▸ SELECTED EXTRACT:
○ ○ ○ ○ ○ ○ ○

La expresión "ambas Majestades', pasó a significar en español «Dios y el Rey». A tal punto había llegado la identificación de lo político y lo religioso. Y aunque los poderes representativos de uno y otro orden no siempre anduvieron en completa armonía, no por eso dejaron de prestarse mutua ayuda. Los Índices inquisitoriales tachan y corrigen con tanto o más rigor que los errores teológicos todo cuanto podía redundar en menoscabo de la autoridad civil establecida. De ahí la frecuencia de obras jurídicas, políticas e históricas, que ocupan cada vez mayor espacio.
Por lo que se refiere a los tratadistas políticos, ya en los primeros Índices se incluye a los «clásicos» del siglo XVI: Maquiavelo, totalmente prohibido; de Hugo Gracio sólo se permiten, expurgadas, sus obras poéticas; Bodino, Justo Lipsio y Alberico Gentili padecen expurgación.

○ ○ ○ ○ ○ ○ ○

▸ MATERIAL PROVIDED:
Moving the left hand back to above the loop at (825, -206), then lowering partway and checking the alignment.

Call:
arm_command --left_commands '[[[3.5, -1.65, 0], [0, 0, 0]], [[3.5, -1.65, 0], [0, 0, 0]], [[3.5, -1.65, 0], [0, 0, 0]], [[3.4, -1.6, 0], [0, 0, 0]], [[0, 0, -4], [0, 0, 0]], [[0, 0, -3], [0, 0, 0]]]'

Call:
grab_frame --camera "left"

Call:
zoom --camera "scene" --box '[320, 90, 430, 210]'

○ ○ ○ ○ ○ ○ ○

▸ WORK REQUIRED: Write out the whole selected extract again, unchanged.

▸ EXERCISE RESPONSE:
La expresión "ambas Majestades', pasó a significar en español «Dios y el Rey». A tal punto había llegado la identificación de lo político y lo religioso. Y aunque los poderes representativos de uno y otro orden no siempre anduvieron en completa armonía, no por eso dejaron de prestarse mutua ayuda. Los Índices inquisitoriales tachan y corrigen con tanto o más rigor que los errores teológicos todo cuanto podía redundar en menoscabo de la autoridad civil establecida. De ahí la frecuencia de obras jurídicas, políticas e históricas, que ocupan cada vez mayor espacio.
Por lo que se refiere a los tratadistas políticos, ya en los primeros Índices se incluye a los «clásicos» del siglo XVI: Maquiavelo, totalmente prohibido; de Hugo Gracio sólo se permiten, expurgadas, sus obras poéticas; Bodino, Justo Lipsio y Alberico Gentili padecen expurgación.